### Text excerpt
────────────────────
In contrast with Columbus’ 86 sailors and officers, the official record states that Cheng’s contingent was: 93 commanders, 868 civil officers, 26,800 soldiers, 140 senior captains (who were in command of one thousand men each) 403 captains (who commanded one hundred men each), 180 medical officers, seven ambassadors, two military judges (for crimes committed by men during the voyage), 53 eunuch chamberlains, ten junior eunuchs, a senior secretary of the Board of Revenue (to ensure the voyage paid proper taxes to the Emperor upon return), and a geomancer.  The last is a practitioner of Geomancy, a method of divination that interprets markings on the ground or the patterns formed by tossed handfuls of soil, rocks, or sand.  The Chinese version is called Feng Shui, which means "wind water" and is a traditional practice that claims to use energy forces to harmonize individuals with their surrounding environment.  The onboard Feng Shui geomancer would study landscapes and the water to understand and interpret the flow of Qi (pronounced “chee”), a universal energy that flows through all things.  The fleet would voyage successfully if the commanders followed the advice of the geomancer, who would instruct them on the most fluid and harmonious paths of travel that would keep the fleet in harmony with the environment.  Apparently, the practice was useful as the fleet was very successful.

 

Like Columbus, Cheng Ho was supported by the government, which encouraged his voyages.  Like Columbus, he undertook multiple voyages of discovery.  Unlike Columbus, though, as a eunuch of the court of the emperor, Cheng Ho had no personal financial stake in the voyage.  He served at the pleasure of the Son of Heaven, and nothing he brought back was his; no honors would accrue upon him.  Unlike Columbus, Cheng Ho sailed where others had already sailed.  What separated him, however, was the size and scope of his fleet and his voyages.
────────────────────
### Supplied data
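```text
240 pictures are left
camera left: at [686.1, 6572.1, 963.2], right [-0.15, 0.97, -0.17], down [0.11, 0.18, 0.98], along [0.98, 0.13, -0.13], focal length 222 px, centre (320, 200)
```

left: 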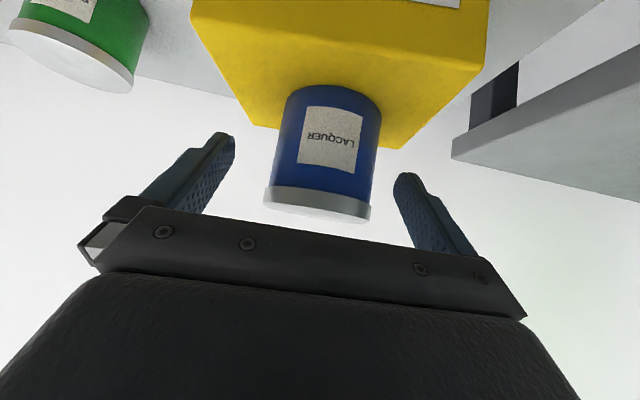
────────────────────
### Required tasks
A: Cite the text excerpt exactly. Begin with "Like Columbus, Cheng Ho was" and finish with "and his voyages.".
B: Supply the part of the text excerpt that comes after its last sentence.

### Task responses
A:
Like Columbus, Cheng Ho was supported by the government, which encouraged his voyages.  Like Columbus, he undertook multiple voyages of discovery.  Unlike Columbus, though, as a eunuch of the court of the emperor, Cheng Ho had no personal financial stake in the voyage.  He served at the pleasure of the Son of Heaven, and nothing he brought back was his; no honors would accrue upon him.  Unlike Columbus, Cheng Ho sailed where others had already sailed.  What separated him, however, was the size and scope of his fleet and his voyages.

B:
 

The Emperor who sponsored Cheng Ho was Yong’le (formerly known as Chu Ti, more on that later), who reigned from 1402 to 1424.  Yong’le had been a soldier who deposed a younger, gentler relative who sat on the imperial throne.  In order to make his regime more legitimate, he claimed his predecessor was still alive somewhere in the Indian Ocean, plotting against China.  The fleet was first mobilized to find this deposed monarch.  A secondary objective of exploration and trade was also given.  Yong'le charged the eunuch admiral with scouring the territories of the Indian Ocean to find luxury goods for the court.  He presided over an era of wealth and expansion, and after his death, the name assigned to his era was “Yung Lo” – “The Time of Lasting Joy.”

 

Cheng Ho’s ships carried Chinese silk and porcelain for trade.  As a result, the fleet was sometimes called "The Treasure Ships."  They initially set out for Arabia.  Centuries before, the Chinese had established trade with Arabia, seeking Islamic pottery.  The same Mongol invasion that resulted in the Yuan Dynasty in China, however, also reached as far as what we now call the Middle East, and the trade was interrupted.  The voyage of Cheng Ho was in part thus also to re-establish this trade.  The Chinese had learned, however, that Islam had spread down the East coast of Africa, and thus it might be possible to trade there instead of Arabia.

 

But Cheng Ho was destined to bring home more than just pottery or a missing monarch.  Like Columbus, he had multiple voyages; in Cheng Ho's case, there were five, two more than Columbus's three, and each subsequent one took on greater significance for international relations as well as Cheng Ho’s own reputation at home.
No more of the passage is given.